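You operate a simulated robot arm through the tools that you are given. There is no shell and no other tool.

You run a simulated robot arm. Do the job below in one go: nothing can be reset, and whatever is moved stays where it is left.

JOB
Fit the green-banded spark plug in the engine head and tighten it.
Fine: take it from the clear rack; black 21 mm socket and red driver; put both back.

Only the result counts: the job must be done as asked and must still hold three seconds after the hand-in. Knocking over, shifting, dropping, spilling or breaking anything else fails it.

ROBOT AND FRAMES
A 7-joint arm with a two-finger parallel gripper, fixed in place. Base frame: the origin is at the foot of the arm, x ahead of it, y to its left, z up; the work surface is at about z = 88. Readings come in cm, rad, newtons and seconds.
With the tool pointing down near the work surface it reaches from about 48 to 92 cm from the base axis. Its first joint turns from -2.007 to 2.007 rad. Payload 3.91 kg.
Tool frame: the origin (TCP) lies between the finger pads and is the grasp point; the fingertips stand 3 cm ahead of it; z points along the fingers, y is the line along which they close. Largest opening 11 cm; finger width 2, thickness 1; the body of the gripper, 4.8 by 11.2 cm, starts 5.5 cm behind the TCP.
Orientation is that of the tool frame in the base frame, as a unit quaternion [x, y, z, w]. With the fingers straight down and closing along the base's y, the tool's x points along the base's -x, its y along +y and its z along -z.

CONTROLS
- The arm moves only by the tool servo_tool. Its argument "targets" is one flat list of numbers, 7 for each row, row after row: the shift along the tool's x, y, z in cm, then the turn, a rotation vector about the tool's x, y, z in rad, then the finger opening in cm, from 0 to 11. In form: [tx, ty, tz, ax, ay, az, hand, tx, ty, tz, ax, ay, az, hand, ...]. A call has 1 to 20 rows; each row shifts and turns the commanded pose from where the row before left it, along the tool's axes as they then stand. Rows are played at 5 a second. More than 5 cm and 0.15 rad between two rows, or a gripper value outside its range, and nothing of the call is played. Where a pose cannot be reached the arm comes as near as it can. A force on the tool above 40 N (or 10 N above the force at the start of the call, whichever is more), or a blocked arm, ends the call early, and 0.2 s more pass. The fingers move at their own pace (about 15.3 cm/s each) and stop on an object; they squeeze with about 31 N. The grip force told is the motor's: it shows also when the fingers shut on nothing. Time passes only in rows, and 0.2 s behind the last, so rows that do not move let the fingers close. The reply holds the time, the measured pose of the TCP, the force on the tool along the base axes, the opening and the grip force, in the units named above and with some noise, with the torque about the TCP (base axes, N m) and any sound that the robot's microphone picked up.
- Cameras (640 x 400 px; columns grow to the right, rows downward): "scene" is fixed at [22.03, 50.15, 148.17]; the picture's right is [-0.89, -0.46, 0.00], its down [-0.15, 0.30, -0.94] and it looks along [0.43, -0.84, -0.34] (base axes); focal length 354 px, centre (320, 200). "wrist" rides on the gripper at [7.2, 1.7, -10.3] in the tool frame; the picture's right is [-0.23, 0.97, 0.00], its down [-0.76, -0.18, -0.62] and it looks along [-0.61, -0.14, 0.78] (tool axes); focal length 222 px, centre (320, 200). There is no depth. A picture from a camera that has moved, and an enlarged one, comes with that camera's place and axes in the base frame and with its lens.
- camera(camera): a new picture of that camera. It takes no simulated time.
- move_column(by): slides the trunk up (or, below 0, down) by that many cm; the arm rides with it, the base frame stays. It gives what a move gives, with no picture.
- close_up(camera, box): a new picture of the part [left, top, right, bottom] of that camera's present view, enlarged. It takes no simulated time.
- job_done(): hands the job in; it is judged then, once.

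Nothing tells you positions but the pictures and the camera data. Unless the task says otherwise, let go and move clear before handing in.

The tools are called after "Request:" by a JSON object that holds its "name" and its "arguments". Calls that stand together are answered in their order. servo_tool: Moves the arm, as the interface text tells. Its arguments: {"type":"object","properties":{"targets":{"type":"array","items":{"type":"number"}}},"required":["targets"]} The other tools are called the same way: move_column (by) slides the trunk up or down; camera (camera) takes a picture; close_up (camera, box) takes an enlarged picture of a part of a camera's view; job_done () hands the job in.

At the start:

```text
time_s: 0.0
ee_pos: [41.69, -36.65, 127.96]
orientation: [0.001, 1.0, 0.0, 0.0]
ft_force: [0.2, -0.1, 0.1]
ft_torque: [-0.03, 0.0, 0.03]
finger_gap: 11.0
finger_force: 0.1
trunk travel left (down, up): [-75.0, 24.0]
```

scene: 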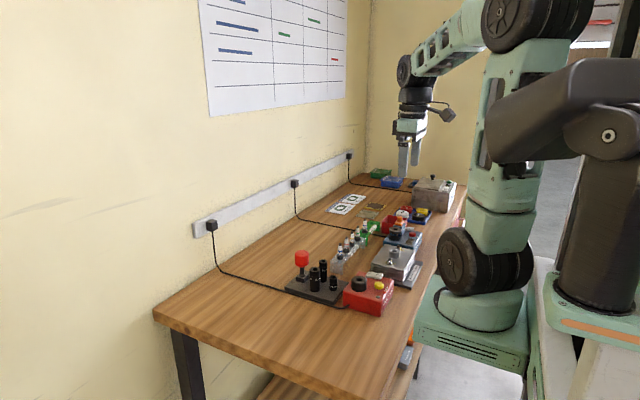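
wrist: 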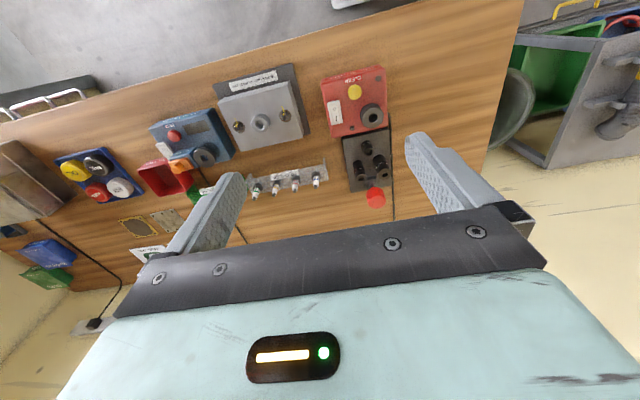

++++++++

TO BE DONE: Leave every image out, and retype the material exactly. Use JSON: a list with one string for each line that is not empty.

TASK SOLUTION:
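[
  "You operate a simulated robot arm through the tools that you are given. There is no shell and no other tool.",
  "You run a simulated robot arm. Do the job below in one go: nothing can be reset, and whatever is moved stays where it is left.",
  "JOB",
  "Fit the green-banded spark plug in the engine head and tighten it.",
  "Fine: take it from the clear rack; black 21 mm socket and red driver; put both back.",
  "Only the result counts: the job must be done as asked and must still hold three seconds after the hand-in. Knocking over, shifting, dropping, spilling or breaking anything else fails it.",
  "ROBOT AND FRAMES",
  "A 7-joint arm with a two-finger parallel gripper, fixed in place. Base frame: the origin is at the foot of the arm, x ahead of it, y to its left, z up; the work surface is at about z = 88. Readings come in cm, rad, newtons and seconds.",
  "With the tool pointing down near the work surface it reaches from about 48 to 92 cm from the base axis. Its first joint turns from -2.007 to 2.007 rad. Payload 3.91 kg.",
  "Tool frame: the origin (TCP) lies between the finger pads and is the grasp point; the fingertips stand 3 cm ahead of it; z points along the fingers, y is the line along which they close. Largest opening 11 cm; finger width 2, thickness 1; the body of the gripper, 4.8 by 11.2 cm, starts 5.5 cm behind the TCP.",
  "Orientation is that of the tool frame in the base frame, as a unit quaternion [x, y, z, w]. With the fingers straight down and closing along the base's y, the tool's x points along the base's -x, its y along +y and its z along -z.",
  "CONTROLS",
  "- The arm moves only by the tool servo_tool. Its argument \"targets\" is one flat list of numbers, 7 for each row, row after row: the shift along the tool's x, y, z in cm, then the turn, a rotation vector about the tool's x, y, z in rad, then the finger opening in cm, from 0 to 11. In form: [tx, ty, tz, ax, ay, az, hand, tx, ty, tz, ax, ay, az, hand, ...]. A call has 1 to 20 rows; each row shifts and turns the commanded pose from where the row before left it, along the tool's axes as they then stand. Rows are played at 5 a second. More than 5 cm and 0.15 rad between two rows, or a gripper value outside its range, and nothing of the call is played. Where a pose cannot be reached the arm comes as near as it can. A force on the tool above 40 N (or 10 N above the force at the start of the call, whichever is more), or a blocked arm, ends the call early, and 0.2 s more pass. The fingers move at their own pace (about 15.3 cm/s each) and stop on an object; they squeeze with about 31 N. The grip force told is the motor's: it shows also when the fingers shut on nothing. Time passes only in rows, and 0.2 s behind the last, so rows that do not move let the fingers close. The reply holds the time, the measured pose of the TCP, the force on the tool along the base axes, the opening and the grip force, in the units named above and with some noise, with the torque about the TCP (base axes, N m) and any sound that the robot's microphone picked up.",
  "- Cameras (640 x 400 px; columns grow to the right, rows downward): \"scene\" is fixed at [22.03, 50.15, 148.17]; the picture's right is [-0.89, -0.46, 0.00], its down [-0.15, 0.30, -0.94] and it looks along [0.43, -0.84, -0.34] (base axes); focal length 354 px, centre (320, 200). \"wrist\" rides on the gripper at [7.2, 1.7, -10.3] in the tool frame; the picture's right is [-0.23, 0.97, 0.00], its down [-0.76, -0.18, -0.62] and it looks along [-0.61, -0.14, 0.78] (tool axes); focal length 222 px, centre (320, 200). There is no depth. A picture from a camera that has moved, and an enlarged one, comes with that camera's place and axes in the base frame and with its lens.",
  "- camera(camera): a new picture of that camera. It takes no simulated time.",
  "- move_column(by): slides the trunk up (or, below 0, down) by that many cm; the arm rides with it, the base frame stays. It gives what a move gives, with no picture.",
  "- close_up(camera, box): a new picture of the part [left, top, right, bottom] of that camera's present view, enlarged. It takes no simulated time.",
  "- job_done(): hands the job in; it is judged then, once.",
  "Nothing tells you positions but the pictures and the camera data. Unless the task says otherwise, let go and move clear before handing in.",
  "The tools are called after \"Request:\" by a JSON object that holds its \"name\" and its \"arguments\". Calls that stand together are answered in their order. servo_tool: Moves the arm, as the interface text tells. Its arguments: {\"type\":\"object\",\"properties\":{\"targets\":{\"type\":\"array\",\"items\":{\"type\":\"number\"}}},\"required\":[\"targets\"]} The other tools are called the same way: move_column (by) slides the trunk up or down; camera (camera) takes a picture; close_up (camera, box) takes an enlarged picture of a part of a camera's view; job_done () hands the job in.",
  "At the start:",
  "```text",
  "time_s: 0.0",
  "ee_pos: [41.69, -36.65, 127.96]",
  "orientation: [0.001, 1.0, 0.0, 0.0]",
  "ft_force: [0.2, -0.1, 0.1]",
  "ft_torque: [-0.03, 0.0, 0.03]",
  "finger_gap: 11.0",
  "finger_force: 0.1",
  "trunk travel left (down, up): [-75.0, 24.0]",
  "```",
  "scene: ",
  "wrist: "
]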